• [Data segment]:
········

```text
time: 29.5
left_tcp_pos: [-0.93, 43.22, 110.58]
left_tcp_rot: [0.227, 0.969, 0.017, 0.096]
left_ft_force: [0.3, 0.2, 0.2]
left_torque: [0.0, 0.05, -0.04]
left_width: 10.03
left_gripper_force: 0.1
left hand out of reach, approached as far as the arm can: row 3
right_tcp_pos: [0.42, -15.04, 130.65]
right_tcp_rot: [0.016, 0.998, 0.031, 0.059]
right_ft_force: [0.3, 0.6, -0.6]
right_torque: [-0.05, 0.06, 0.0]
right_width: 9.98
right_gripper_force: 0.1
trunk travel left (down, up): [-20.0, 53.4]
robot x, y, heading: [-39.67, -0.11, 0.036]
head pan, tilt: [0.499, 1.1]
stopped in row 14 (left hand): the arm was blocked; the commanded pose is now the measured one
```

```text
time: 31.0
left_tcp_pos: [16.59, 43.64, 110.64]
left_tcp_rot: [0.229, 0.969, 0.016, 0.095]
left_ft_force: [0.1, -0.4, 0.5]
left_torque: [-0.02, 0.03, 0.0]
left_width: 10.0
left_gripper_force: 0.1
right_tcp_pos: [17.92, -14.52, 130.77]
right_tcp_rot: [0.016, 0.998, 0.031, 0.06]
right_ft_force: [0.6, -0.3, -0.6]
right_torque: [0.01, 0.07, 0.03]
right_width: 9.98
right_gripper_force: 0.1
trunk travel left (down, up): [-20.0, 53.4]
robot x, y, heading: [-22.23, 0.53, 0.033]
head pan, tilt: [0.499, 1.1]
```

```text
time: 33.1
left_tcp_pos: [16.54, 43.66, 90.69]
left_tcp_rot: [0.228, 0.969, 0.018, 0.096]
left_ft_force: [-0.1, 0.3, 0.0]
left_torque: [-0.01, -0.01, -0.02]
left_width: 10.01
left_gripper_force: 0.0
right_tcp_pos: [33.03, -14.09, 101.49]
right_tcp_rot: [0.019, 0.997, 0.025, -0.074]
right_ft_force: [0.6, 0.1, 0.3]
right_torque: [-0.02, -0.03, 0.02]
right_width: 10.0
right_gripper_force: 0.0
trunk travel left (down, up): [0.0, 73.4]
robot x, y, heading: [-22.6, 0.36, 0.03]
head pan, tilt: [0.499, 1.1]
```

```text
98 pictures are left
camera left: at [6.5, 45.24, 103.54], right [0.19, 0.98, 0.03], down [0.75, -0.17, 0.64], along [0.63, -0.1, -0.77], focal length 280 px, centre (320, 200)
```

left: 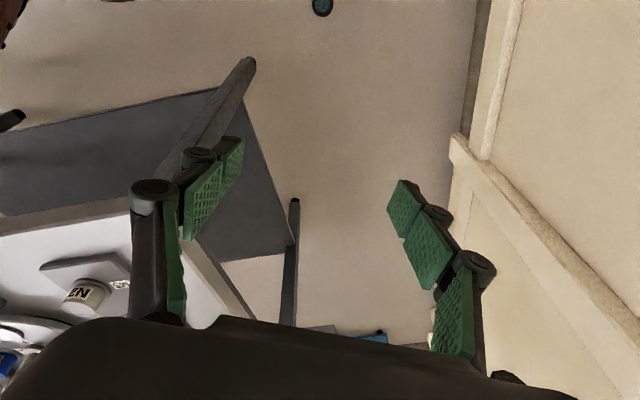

········

• [Selected excerpt]:
4. Femorale meting, bij deze meting meet je de temperatuur via de lies. Denk bij deze meting eraan dat de temperatuur in de lies 0.5°C kouder is dan bij het rectum en deze dus minder betrouwbaar is. Bij magere mensen is deze methode niet mogelijk.

  • Denk aan de gewenste privacy.
  • Zorg dat de lies goed droog is voor de meting.
  • Leg de thermometer in de liesplooi en zorg ervoor dat de benen gesloten zijn.
  • Verwijder de thermometer na de meting en lees de waarde af.
  • Rapporteer de gemeten lichaamstemperatuur en ruim alles op.

 

5. Intra-aurale of tympanische meting, bij deze meting meet je de temperatuur via het oor. Bij de Intra-aurale of tympanische meting worden veranderingen van de lichaamstemperatuur sneller opgemerkt. Bij mensen met een aandoening aan het trommelvlies (bijv. een kapot trommelvlies) is deze meting niet mogelijk. Zorg voor een disposable (wegwerp) lensdopje.

  • Denk aan de gewenste privacy.

········

• [Your task]: How does the selected excerpt go on? Write the next part.

• [Result]:
  • Plaats het lensdopje op de thermometer.
  • Plaats de thermometer in de uitwendige gehoorgang.
  • Richt de lens van de thermometer op het trommelvlies en druk op het scanknopje.
  • Verwijder de thermometer na de meting en lees de waarde af.
  • Het lensdopje kun je verwijderen door de knop ‘release’.
  • Rapporteer de gemeten lichaamstemperatuur en ruim alles op.

 

Reinigen van thermometers:

Maak de thermometer eerst schoon met water (niet warmer dan 42°C). daarna nog nareinigen met een desinfecterende vloeistof om infecties te voorkomen.

 

bron: persoonlijke basiszorgboek pag. 32/33/34/35

 

1.9 Wat zijn de normale waarden en wat niet?

Een normale lichaamstemperatuur ligt tussen de 36°C en 37.5°C. Als de lichaamstemperatuur tussen de 37.6°C en 38°C spreken we van een verhoging. Als de lichaamstemperatuur nog verder stijgt dan 38°C spreken we van koorts. Koorts kan bij verschillende lichamelijke aandoeningen optreden, bijvoorbeeld infectieziekten, ontstekingsprocessen, uitdroging, hersenaandoeningen, wonden, trombose en verhoogde schildklierwerking. Koorts lijkt dus een ziekte maar het is nuttig voor het lichaam in de meeste gevallen. Als je lichaamstemperatuur verhoogd word kunnen er meer witte bloedcellen aangemaakt worden wat kunnen vechten tegen bijv. het binnen gedrongen virus bij een ziekte. Ook is et ongunstiger voor     micro-organismen om te overleven in een te hoge lichaamstemperatuur.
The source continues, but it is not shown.